Chargé d’organiser la participation des mouvements révolutionnaires du tiers monde à la conférence Tricontinentale qui doit se réunir à La Havane en 1966, il est enlevé à Paris devant le 151 boulevard Saint-germain, le 29 octobre 1965, par le policier français Louis Souchon, accompagné de plusieurs collègues pour le compte du général Oufkir, chef de la police marocaine. Il a sans doute été assassiné dans les jours qui suivirent son enlèvement. Cette affaire, symbolique de la répression des opposants au régime d’Hassan II, a longtemps gelé les relations franco-marocaines.
Quarante ans après la disparition de Mehdi Ben Barka, la justice française enquête toujours sur l’enlèvement de cet opposant à Hassan II dont le corps n’a jamais été retrouvé. Depuis 1975, saisie par une plainte de la famille Ben Barka, la justice française enquête, avec plus ou moins de succès. Près d’une demi-douzaine de juges d’instruction se sont succédé pour instruire ce dossier.
Ce vendredi-là, le 29 octobre 1965, Mehdi Ben Barka, président de la Tricontinentale rassemblant des Etats qui viennent d’accéder à l’indépendance et des mouvements de libération, a rendez-vous devant la célèbre brasserie Lipp, boulevard Saint-germain, au cœur de Paris.
Il doit déjeuner avec un journaliste Philippe Bernier, le cinéaste Georges Franju qui envisage un film sur la décolonisation et Georges Figon, un repris de justice qui a organisé le rendez-vous.
Il est 12h15. Deux policiers de la brigade mondaine, Louis Souchon et Roger Voitot invitent Ben Barka à monter dans une voiture où se trouve Antoine Lopez, informateur du SDECE (devenu DGSE, services secrets). On raconte qu’il n’a manifesté aucune résistance lors de son enlèvement, croyant de bonne foi aux assurances exprimées par le biais des circuits politiques qui lui garantissaient la protection et la sécurité durant son séjour en France.

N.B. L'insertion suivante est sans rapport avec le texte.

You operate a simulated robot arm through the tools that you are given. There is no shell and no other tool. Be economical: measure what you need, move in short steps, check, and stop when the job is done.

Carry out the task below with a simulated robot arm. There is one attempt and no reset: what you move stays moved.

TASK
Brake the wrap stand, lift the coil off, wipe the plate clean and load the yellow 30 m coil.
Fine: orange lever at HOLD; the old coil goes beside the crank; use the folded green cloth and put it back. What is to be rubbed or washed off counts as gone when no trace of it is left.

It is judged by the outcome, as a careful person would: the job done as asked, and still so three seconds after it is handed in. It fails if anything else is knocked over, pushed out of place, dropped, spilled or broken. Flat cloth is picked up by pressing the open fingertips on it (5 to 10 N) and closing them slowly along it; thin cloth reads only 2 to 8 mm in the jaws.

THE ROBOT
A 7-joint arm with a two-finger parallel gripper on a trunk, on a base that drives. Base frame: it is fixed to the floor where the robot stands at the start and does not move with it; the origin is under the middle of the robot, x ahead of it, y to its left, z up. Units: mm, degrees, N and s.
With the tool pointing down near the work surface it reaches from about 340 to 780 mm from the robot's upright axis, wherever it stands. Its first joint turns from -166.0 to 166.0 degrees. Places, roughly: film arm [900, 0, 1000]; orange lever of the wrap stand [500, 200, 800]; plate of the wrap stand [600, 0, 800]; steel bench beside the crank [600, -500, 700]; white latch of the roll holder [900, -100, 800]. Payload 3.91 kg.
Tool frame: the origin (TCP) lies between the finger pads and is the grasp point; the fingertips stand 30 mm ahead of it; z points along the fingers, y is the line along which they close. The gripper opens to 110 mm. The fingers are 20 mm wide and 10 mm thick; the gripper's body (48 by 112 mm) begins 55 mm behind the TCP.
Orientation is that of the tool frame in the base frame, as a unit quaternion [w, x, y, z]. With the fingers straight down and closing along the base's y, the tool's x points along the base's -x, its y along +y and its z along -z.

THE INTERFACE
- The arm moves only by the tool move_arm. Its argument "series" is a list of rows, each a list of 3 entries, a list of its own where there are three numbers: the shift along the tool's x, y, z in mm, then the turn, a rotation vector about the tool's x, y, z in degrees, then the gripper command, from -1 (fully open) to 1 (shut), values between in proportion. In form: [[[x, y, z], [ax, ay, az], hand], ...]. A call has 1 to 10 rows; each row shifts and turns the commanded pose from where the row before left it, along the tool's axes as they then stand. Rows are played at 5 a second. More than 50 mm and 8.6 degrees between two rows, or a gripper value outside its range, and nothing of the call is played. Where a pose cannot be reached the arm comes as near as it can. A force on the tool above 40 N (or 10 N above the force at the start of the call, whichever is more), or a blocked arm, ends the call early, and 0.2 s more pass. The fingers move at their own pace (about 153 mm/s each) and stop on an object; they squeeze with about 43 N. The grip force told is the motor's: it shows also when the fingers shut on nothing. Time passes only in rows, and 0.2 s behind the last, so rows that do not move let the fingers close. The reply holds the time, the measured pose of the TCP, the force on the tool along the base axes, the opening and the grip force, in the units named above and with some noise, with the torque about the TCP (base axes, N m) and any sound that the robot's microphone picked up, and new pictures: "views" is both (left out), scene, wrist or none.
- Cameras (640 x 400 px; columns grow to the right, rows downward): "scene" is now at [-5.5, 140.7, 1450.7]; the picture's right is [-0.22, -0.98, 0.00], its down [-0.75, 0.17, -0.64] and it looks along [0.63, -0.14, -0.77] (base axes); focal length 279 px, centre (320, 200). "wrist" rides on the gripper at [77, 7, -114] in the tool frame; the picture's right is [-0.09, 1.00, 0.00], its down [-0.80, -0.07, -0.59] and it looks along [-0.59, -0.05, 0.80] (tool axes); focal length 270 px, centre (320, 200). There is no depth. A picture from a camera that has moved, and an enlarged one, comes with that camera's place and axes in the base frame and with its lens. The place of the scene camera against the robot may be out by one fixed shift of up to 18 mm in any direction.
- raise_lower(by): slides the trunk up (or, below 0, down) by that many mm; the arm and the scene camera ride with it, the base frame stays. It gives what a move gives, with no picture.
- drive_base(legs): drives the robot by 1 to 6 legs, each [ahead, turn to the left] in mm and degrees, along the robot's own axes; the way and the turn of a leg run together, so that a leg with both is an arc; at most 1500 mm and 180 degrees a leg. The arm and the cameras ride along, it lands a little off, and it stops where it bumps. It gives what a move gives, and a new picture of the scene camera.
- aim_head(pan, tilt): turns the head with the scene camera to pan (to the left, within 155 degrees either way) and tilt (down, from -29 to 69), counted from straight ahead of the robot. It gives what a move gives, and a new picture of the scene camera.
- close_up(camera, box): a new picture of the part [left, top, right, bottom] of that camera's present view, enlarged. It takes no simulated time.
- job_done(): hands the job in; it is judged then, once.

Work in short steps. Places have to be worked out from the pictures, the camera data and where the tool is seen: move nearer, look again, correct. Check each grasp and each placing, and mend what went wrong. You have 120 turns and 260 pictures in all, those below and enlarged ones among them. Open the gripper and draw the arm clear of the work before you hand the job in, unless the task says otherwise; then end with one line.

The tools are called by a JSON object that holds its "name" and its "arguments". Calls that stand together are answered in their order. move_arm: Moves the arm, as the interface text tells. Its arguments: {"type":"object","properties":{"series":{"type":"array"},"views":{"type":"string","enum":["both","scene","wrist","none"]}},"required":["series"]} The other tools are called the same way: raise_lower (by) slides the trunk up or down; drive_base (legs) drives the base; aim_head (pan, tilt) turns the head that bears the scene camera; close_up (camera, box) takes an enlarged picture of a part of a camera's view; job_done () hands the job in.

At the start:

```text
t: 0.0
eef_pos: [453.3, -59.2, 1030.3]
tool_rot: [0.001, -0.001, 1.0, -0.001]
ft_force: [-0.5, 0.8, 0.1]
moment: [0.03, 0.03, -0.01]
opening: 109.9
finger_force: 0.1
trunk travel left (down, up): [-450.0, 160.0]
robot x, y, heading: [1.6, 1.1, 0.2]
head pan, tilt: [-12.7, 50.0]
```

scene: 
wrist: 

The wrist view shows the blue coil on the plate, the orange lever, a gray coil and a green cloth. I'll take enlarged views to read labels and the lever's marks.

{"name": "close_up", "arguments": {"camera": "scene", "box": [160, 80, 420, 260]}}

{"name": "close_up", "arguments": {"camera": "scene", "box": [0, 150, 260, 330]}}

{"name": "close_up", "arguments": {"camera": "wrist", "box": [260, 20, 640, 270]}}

Ben Barka est conduit à Fontenay-le-Vicomte, dans la région parisienne, dans la villa d’une figure du milieu, Georges Boucheseiche. Nul ne le reverra vivant.
L’enquête judiciaire mène rapidement à des hommes politiques français, des policiers et des truands et fait apparaître que le général Mohamed Oufkir, ministre marocain de l’Intérieur, Ahmed Dlimi, directeur de la sûreté nationale marocaine, et un certain Chtouki, chef des brigades spéciales marocaines, se trouvaient alors à Paris. Quelques semaines après l’enlèvement, Georges Figon affirme à L’Express avoir vu Oufkir tuer Ben Barka dans la villa.
L’instruction aboutit à l’inculpation de treize personnes dont Oufkir, Dlimi, Marcel Leroy-Finville, un cadre du SDECE, Lopez et Figon. Mais ce dernier est retrouvé mort le 17 janvier 1966 et l’enquête conclut à un suicide. Un mois plus tard, le 22 février 1966, dans une conférence de presse, de Gaulle qualifie l’enlèvement d’opération qui « n’a rien que de vulgaire et de subalterne ».
Un premier procès s’ouvre le 5 septembre 1966. Six accusés sont dans le box. Sept autres, dont Oufkir, Dlimi et Boucheseiche, font défaut. Dlimi se constitue prisonnier le dernier jour du procès mais Hassan II refuse que son ministre de l’Intérieur Oufkir comparaisse en France.
Un second procès s’ouvre le 17 avril 1967 en l’absence de la famille Ben Barka, retirée des débats après le décès de ses principaux avocats. Le 5 juin 1967 Dlimi et les protagonistes français sont acquittés, à l’exception de Lopez et Souchon, condamnés à huit et six ans de prison. Oufkir est condamné par contumace à la réclusion à perpétuité.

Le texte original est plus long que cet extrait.